In these sectors, Pakistan can reduce rate of import dependency (such as petroleum refining where production capacity is 13.2 million tons relative to consumption which is 18 million tons) through capacity augmentation and even consider exploiting export markets.
In contrast to some of these sectors, first quarter results of some industries reflect slower growth. For instance, deceleration in cotton yarn and cloth, which has a weight of 20.6% in large scale manufacturing value added, and footwear, automobile, edible oil and vegetable ghee, is evident.
While demand remained strong, a slowdown in manufacturing sector emerged because of combination of reasons including demand for import substitutes (as Government relaxed imports of automobile), slowdown in export demand and increase in raw material such as palm oil prices which recorded 73% growth in value of imports.
Both local manufactures and the government need to take measures to improve competitiveness of domestic goods. Ensuring quality through innovation, skill development and technological up-gradation, reducing costs through scale, diversifying product-line in line with the market demand, and achieving self sufficiency in raw materials, etc, are some of the areas where entrepreneurs need to concentrate.
Adversities in production sectors are however likely to be offset by a continuing buoyant performance of services sector which accounts for over half of value added of GDP. A downturn in inflation, despite its slippage from target, was notable in FY07 relative to trends in preceding couple of years.
However, a surge in food prices is visible. Consumer price index (CPI) rose to 9.3% in October 2007 on YoY basis mainly due to a jump in food-CPI by 14.7% on YoY basis. Seasonal factors such as Ramazan, higher international food prices, and domestic supply shortages contributed to pressures on food-CPI.
Consequently, divergence between headline and core inflation grew; core inflation which came down to almost 5% in May 07 and remained below average inflation forecast of 6.5% has shown signs of picking up.
Pressure on core inflation reflects (i) the lingering impact of significant growth in monetary expansion in the last few weeks of FY07 as was predicted in the Monetary Policy Statement of July 2007 and (ii) the second round impact of food prices.
As inflationary pressures mount, debates on effectiveness of monetary policy on inflation are triggered afresh. Evidence in FY06-07 has shown that monetary policy has paid dividends in bringing down core inflation.
Higher non-core inflation penetrates economy in different ways (i) it impacts consumer purchasing powers since cutting down essentials is difficult and there is low price elasticity of food and energy, (ii) even if the government delays the direct pass through of energy prices to consumers, businesses often pass through immediately higher costs of energy on to their consumers, and (iii) with inflationary trends persisting consumers and producers higher inflationary expectations set in trends too.

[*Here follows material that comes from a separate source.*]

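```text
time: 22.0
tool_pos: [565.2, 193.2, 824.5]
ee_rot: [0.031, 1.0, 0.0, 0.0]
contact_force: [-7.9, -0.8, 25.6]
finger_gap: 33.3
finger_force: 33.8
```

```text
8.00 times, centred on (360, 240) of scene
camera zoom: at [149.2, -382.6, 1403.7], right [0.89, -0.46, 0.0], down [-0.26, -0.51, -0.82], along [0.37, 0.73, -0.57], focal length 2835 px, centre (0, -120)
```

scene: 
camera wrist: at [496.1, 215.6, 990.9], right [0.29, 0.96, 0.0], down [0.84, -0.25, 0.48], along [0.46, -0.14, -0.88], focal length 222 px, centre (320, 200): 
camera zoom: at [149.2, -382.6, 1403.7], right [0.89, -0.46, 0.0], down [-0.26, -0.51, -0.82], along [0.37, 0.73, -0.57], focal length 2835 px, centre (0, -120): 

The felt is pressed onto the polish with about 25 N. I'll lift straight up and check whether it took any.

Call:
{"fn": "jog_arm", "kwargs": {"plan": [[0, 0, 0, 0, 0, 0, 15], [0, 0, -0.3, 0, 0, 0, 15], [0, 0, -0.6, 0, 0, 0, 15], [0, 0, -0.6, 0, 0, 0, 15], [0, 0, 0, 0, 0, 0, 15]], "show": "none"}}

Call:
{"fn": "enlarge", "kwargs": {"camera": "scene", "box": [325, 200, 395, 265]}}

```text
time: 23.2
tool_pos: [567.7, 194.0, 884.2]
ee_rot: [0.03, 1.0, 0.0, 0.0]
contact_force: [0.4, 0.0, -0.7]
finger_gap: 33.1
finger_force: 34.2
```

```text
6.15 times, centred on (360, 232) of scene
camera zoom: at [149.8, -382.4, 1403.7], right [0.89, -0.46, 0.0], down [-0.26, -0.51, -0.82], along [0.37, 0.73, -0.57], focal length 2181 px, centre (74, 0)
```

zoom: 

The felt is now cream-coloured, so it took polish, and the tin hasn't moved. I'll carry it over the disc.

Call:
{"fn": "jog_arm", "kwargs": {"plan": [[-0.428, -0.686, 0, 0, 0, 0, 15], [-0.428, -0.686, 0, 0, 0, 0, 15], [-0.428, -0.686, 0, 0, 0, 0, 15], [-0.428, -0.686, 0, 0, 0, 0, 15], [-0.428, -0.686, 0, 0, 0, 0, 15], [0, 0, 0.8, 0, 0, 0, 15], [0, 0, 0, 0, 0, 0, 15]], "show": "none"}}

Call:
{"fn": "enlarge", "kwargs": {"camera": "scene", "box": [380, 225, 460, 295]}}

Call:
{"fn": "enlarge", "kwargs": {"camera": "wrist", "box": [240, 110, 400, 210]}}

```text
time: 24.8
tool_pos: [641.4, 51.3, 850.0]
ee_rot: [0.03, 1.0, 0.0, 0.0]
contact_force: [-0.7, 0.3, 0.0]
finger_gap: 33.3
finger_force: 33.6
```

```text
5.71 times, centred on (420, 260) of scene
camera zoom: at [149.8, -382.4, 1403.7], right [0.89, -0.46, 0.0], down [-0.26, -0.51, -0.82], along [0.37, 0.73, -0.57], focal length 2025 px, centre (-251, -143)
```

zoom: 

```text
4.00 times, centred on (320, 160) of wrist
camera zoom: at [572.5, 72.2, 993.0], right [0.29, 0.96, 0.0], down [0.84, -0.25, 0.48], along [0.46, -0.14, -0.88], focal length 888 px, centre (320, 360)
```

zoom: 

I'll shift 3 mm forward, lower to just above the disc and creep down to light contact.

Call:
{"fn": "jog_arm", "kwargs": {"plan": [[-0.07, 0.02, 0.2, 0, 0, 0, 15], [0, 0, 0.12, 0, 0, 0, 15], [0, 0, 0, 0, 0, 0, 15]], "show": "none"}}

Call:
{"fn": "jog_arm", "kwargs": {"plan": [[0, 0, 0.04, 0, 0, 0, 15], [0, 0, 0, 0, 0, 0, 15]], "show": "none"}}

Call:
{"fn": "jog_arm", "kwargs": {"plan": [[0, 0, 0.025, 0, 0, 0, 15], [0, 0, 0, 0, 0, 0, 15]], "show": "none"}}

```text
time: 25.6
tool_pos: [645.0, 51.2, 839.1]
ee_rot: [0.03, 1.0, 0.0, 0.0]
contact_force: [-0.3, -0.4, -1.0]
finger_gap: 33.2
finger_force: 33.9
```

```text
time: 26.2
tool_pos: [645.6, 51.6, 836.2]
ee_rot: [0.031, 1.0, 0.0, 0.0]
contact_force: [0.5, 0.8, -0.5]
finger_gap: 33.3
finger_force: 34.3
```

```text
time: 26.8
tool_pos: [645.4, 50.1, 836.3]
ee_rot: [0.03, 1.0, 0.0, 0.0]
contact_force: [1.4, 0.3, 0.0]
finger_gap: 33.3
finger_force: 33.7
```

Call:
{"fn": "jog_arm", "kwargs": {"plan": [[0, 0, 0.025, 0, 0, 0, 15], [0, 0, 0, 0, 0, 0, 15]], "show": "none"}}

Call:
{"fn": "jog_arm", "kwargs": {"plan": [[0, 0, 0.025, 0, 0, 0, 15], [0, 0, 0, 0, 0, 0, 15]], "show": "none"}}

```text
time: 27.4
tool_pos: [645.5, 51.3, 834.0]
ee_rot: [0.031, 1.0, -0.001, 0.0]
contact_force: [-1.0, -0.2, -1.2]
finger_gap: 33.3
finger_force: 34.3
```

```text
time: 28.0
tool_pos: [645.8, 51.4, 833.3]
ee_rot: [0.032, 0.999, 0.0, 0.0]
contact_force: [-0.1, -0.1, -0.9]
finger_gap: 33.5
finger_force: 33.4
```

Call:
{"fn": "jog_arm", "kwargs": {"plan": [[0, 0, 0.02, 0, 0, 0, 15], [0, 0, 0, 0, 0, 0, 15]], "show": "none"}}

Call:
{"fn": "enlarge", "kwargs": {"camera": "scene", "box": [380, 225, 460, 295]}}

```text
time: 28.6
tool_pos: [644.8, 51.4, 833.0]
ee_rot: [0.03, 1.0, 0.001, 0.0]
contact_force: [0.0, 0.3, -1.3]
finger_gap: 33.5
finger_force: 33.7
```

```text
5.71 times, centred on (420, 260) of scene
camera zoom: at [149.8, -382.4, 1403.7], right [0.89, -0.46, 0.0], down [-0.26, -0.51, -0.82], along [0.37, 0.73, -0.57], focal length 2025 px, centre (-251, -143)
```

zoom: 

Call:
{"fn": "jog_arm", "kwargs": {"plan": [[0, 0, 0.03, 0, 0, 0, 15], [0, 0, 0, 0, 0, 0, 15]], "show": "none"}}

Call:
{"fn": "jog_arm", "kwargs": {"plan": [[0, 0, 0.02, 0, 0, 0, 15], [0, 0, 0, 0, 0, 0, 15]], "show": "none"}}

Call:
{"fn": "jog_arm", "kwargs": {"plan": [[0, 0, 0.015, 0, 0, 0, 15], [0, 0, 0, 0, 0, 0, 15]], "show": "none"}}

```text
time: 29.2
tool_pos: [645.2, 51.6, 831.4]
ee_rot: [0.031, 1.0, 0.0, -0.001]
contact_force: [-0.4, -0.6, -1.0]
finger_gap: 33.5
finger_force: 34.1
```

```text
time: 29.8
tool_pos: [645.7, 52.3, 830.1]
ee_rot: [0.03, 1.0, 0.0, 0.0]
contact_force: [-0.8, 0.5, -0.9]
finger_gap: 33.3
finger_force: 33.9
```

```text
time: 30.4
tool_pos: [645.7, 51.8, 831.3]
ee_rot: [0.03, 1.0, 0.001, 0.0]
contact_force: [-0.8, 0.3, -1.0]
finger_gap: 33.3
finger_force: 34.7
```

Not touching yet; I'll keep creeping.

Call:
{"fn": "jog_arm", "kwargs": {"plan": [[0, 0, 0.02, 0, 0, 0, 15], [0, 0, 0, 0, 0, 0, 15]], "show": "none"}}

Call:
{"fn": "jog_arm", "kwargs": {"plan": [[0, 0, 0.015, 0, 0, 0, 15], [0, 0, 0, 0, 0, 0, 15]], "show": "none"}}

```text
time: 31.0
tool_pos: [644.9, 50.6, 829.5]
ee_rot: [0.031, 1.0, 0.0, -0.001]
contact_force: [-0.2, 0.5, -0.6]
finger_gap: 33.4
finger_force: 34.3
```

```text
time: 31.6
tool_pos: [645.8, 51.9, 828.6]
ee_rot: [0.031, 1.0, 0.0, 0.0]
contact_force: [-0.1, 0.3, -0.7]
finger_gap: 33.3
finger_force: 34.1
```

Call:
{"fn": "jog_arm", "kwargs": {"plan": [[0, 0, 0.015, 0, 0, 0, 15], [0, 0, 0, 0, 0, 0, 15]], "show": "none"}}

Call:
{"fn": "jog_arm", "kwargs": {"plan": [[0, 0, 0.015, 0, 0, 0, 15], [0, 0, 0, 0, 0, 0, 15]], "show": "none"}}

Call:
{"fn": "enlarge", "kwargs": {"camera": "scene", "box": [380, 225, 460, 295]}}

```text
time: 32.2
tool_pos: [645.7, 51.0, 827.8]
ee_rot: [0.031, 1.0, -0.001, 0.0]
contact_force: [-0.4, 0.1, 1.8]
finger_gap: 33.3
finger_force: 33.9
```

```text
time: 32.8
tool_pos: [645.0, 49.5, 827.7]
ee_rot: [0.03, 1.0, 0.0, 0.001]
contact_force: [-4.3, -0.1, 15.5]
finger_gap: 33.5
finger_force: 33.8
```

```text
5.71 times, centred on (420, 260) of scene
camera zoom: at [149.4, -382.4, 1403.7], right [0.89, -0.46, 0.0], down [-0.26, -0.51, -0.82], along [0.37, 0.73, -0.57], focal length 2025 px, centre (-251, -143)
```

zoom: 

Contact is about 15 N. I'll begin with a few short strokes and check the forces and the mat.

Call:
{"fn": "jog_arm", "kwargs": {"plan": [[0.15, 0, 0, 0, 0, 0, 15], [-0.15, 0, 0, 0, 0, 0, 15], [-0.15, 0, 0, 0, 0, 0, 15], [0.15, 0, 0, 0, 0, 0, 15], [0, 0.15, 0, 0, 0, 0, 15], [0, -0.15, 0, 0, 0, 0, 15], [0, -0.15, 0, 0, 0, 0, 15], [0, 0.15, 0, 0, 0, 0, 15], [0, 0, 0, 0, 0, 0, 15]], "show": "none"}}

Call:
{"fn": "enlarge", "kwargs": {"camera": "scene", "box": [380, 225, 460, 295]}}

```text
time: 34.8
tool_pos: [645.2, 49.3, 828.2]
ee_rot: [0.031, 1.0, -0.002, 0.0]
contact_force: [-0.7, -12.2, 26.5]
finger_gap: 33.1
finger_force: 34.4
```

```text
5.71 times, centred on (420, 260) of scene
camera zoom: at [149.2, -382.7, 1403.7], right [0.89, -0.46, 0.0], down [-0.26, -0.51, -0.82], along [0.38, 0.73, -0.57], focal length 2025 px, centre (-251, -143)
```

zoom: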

Higher inflation expectations have become self fulfilling as they have impacted wage setting and pricing decisions now. Inflation currently is a global phenomenon and driven largely by commodity price trends both in energy and food. Inflationary pressures are likely to persist as international wheat prices are up by 50-60% because of Australian drought, low world stock and continued high demand.
Similarly, palm oil prices are up by 94% in international markets and soybean by 57% due to low production, rising consumption and its application for feed and energy uses. In the same way, prices of milk and its products have risen by almost 100% in some markets because of reduced EU subsidies, short global supplies and rise in consumption.
Inflationary pressures could rise, since fiscal imperatives now demand of Government to pass through the impact of the recent oil prices that reached close to $100 bpl in international markets. The direct effect of the recent oil price rise on headline inflation in US is estimated to be around 1/2 percentage point by the end of the year.
But for the tight monetary policy that curbed demand pressures and kept core and headline inflation in check, inflationary trends would have been more significant in Pakistan. However, the SBP may find that it has less room for maneuver if the higher fuel costs have second round effects on other prices and wages.
Macroeconomic sustainability during the course of inflationary period is critical. July to early November data reveals that money supply is growing at 3.2% (compared to 2.5% in July-November FY07), and at 20.1 percent on YoY basis largely because of the pressures of Government borrowing and improvement in net foreign assets (NFA). M2 growth is still manageable given that in the first 5 months, private sector credit demand grew slower than preceding year.
Fiscal pressures appear to be strong as the government despite higher receipts from the National Savings Schemes and the Pakistan Investment Bonds, has resorted to central bank borrowing.
The Government budgetary borrowings from the banking system during July-10 November 2007 rose by Rs 146 billion compared to Rs 101 billion over the corresponding period in 2006. Recent requirements have meant higher recourse to the central bank borrowing which is infusing pressure on core inflation. Abstracting from medium-term challenges, the external current account deficit over July-October, 2007 has reflected modest level of contraction over the last year.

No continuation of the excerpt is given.